● **Robot agent transcripts**:
⁂

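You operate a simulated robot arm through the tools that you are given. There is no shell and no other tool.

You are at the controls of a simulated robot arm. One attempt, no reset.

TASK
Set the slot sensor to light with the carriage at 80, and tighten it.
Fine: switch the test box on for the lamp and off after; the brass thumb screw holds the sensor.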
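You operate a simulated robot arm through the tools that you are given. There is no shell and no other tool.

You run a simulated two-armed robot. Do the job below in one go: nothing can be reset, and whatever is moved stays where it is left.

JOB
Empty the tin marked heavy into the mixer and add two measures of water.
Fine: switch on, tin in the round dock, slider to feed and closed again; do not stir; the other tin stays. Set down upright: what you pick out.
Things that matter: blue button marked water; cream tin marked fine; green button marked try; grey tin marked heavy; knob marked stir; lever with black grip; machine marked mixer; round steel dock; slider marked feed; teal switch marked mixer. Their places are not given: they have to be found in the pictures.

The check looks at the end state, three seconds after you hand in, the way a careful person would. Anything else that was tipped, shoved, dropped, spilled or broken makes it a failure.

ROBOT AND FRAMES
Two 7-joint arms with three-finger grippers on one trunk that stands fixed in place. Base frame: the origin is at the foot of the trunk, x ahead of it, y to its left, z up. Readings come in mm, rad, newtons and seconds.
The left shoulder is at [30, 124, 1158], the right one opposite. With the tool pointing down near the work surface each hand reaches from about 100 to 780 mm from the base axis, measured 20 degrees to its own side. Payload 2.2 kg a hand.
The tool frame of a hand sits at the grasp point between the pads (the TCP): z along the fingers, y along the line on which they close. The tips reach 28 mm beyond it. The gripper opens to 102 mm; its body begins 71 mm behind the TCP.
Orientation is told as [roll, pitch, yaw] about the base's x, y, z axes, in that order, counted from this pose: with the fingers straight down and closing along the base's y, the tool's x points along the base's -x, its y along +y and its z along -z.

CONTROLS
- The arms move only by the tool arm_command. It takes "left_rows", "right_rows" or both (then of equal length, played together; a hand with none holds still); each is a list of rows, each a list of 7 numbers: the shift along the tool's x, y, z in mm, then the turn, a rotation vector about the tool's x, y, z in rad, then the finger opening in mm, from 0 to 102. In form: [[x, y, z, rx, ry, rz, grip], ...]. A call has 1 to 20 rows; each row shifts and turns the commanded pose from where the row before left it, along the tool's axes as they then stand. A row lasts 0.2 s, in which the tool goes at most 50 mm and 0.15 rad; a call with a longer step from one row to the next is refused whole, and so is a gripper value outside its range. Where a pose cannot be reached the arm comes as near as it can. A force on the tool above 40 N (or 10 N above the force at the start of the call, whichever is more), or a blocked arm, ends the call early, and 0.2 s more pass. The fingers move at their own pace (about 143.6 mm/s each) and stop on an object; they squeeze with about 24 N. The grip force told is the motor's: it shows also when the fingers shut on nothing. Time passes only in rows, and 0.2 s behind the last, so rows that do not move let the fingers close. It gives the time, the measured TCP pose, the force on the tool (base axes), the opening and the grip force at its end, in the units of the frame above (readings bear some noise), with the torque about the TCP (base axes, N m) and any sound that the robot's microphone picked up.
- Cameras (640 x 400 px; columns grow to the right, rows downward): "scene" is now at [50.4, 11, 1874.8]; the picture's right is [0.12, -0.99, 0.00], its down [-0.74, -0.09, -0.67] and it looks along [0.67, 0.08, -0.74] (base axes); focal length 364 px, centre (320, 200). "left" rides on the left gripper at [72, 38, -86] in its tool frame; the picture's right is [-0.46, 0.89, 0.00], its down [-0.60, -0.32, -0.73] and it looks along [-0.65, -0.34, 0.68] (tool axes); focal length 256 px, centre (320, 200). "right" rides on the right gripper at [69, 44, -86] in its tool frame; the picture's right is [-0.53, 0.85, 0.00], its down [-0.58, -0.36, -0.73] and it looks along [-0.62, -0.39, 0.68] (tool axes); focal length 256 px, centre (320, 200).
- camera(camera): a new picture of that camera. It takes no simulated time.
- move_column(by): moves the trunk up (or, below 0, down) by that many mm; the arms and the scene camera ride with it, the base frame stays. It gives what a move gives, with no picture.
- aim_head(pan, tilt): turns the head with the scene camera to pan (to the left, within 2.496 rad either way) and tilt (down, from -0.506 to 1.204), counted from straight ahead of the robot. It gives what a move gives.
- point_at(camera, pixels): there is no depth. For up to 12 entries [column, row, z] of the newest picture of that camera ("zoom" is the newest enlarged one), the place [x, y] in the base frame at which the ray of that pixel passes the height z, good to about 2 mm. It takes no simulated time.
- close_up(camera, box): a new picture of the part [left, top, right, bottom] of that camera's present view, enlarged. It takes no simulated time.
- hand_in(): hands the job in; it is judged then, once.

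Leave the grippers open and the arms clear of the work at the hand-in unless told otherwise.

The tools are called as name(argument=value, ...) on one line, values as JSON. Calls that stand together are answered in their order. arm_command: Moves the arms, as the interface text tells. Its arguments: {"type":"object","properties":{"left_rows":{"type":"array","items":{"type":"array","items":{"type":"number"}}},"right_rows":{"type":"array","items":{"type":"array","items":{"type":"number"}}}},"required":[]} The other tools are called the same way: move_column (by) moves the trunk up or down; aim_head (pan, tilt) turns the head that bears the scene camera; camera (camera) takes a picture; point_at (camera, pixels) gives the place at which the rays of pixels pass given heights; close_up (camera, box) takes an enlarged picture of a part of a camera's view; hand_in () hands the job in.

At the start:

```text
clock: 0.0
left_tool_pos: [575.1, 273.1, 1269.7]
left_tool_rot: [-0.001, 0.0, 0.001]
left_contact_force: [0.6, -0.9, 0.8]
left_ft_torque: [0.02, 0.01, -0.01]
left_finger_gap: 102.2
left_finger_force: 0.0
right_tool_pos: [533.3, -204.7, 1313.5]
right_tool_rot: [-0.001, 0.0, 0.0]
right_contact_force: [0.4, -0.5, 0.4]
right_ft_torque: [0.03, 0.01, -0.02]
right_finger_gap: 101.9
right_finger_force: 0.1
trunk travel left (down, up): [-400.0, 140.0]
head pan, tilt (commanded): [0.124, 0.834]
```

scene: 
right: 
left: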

⁂

● **SHORT EXERCISE**:
Retype exactly what runs from the line containing "You are at the" through the line containing "Fine: switch the", both lines included, and stop there.

● **WRITTEN SOLUTION**:
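You are at the controls of a simulated robot arm. One attempt, no reset.

TASK
Set the slot sensor to light with the carriage at 80, and tighten it.
Fine: switch the test box on for the lamp and off after; the brass thumb screw holds the sensor.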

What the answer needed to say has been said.